DESCRIPTION OF THE TASK |
Repeat the span of the text to read whose first words are "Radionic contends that" and whose last words are "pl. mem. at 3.".

STORED DATA |
──────────────────────────────
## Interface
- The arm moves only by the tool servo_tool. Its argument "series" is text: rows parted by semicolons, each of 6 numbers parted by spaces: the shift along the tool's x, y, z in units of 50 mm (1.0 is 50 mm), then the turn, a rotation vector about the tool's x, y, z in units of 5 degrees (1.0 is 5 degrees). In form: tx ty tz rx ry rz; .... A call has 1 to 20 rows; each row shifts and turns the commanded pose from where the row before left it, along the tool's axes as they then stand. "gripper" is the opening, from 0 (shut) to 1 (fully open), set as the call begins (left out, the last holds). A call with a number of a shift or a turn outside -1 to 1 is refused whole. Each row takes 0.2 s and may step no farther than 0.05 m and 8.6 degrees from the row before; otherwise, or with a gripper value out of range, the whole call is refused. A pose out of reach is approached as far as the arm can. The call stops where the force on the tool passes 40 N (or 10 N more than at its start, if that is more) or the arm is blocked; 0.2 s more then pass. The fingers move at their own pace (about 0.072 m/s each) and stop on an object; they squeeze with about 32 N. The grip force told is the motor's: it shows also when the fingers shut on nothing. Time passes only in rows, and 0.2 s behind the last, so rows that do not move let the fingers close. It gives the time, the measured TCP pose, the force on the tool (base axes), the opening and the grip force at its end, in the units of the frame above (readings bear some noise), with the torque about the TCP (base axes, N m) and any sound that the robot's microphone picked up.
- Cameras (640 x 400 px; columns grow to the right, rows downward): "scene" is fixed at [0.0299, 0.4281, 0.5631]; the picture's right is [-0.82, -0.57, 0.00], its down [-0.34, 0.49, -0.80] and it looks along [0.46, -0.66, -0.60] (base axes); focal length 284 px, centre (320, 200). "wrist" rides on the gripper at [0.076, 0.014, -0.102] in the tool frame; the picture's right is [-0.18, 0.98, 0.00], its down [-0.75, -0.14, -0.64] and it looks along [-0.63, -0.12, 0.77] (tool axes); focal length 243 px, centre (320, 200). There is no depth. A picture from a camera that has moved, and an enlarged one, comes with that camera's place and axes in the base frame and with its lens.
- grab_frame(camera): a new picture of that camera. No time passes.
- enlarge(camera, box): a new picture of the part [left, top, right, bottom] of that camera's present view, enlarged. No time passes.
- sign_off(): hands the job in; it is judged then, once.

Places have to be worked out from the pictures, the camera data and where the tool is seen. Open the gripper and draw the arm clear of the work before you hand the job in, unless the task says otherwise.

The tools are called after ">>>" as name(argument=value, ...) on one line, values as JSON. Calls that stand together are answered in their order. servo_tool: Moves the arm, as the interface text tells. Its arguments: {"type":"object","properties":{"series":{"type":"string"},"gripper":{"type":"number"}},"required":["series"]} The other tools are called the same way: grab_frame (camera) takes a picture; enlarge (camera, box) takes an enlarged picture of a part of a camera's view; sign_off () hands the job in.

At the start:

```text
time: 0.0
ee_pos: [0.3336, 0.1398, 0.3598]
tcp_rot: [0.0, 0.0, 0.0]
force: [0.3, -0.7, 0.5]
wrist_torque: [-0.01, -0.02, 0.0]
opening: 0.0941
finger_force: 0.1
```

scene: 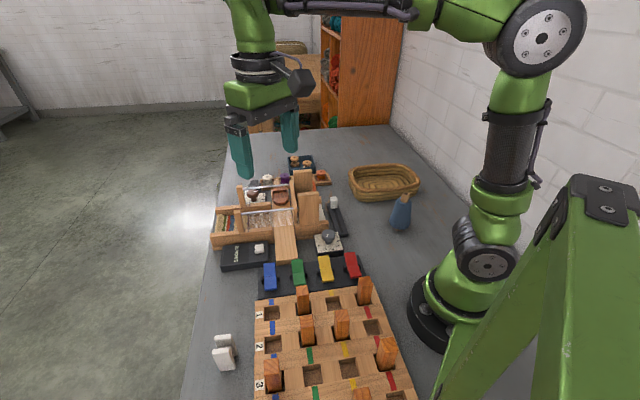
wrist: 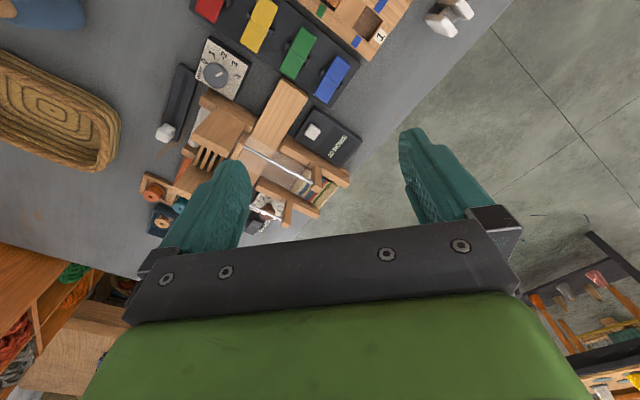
──────────────────────────────
TEXT TO READ |
Given this holding, I need not address whether a letter written by an attorney in anticipation of litigation can constitute an act of mail fraud. But see Spiegel v. Continental Illinois Nat'l Bank, 609 F. Supp. 1083, 1086-90 (N.D.Ill. 1985), aff'd, 790 F.2d 638 (7th Cir. 1986) (arguing that it can not).

Radionic contends that the court should refrain from reaching this conclusion for two reasons. The first asserts that GTE's denial of the October, 1984, admission (see answer, at ¶ 19) should preclude it from asserting plaintiff's knowledge as a defense. Pl. mem. at 5. That is simply wrong. The purpose of a motion to dismiss is to test the sufficiency of the complaint based solely — as plaintiff's memorandum correctly notes — on its own facts. See pl. mem. at 3.

Radionic's second reason is equally misguided. It argues that

Regardless of when committed, all acts pursuant to the scheme are part of the actionable wrong. . . . It is not necessary that Radionic relied on such fraudulent statement[s], it is only necessary that the participants committed an act pursuant to the scheme. . . . This Court is not to judge the effectiveness of each wrongful act and exonerate the defendants for wrongful acts which turn out not to have been very effective in achieving the wrongful purpose.

Pl. mem. at 5. As stated, there is nothing objectionable with this assessment; as applied to the facts alleged in the complaint, however, the statement begs the question. The fact that the 1986 communications came over a year after Radionic discontinued GTE as a supplier means that they are too remote to constitute actionable mail fraud; the fact that Radionic knew of the changed makeup of the bulbs in 1984 precludes deeming them as actionable fraud. See Soules v. General Motors Corp., 79 Ill.2d 282, 37 Ill.Dec. 597, 402 N.E.2d 599 (1980) (fraud requires a showing of reliance on the truth of the statement giving rise to the claim).

The complaint does not suggest that the 1986 communications "were designed to lull the victim into a false sense of security, postpone [its] ultimate complaint to authorities, . . . [or] make the apprehension of the defendants less likely. . . ." Maze, 414 U.S. at 403, 94 S.Ct. at 650. In the absence of such factual allegations, this court must hold that these statements do not constitute predicate offenses under the RICO statute.

The logic of this ruling, of course, applies to any communications between GTE and Radionic after October 8, 1984 — not just the 1986 communications.
──────────────────────────────
THE ANSWER |
Radionic contends that the court should refrain from reaching this conclusion for two reasons. The first asserts that GTE's denial of the October, 1984, admission (see answer, at ¶ 19) should preclude it from asserting plaintiff's knowledge as a defense. Pl. mem. at 5. That is simply wrong. The purpose of a motion to dismiss is to test the sufficiency of the complaint based solely — as plaintiff's memorandum correctly notes — on its own facts. See pl. mem. at 3.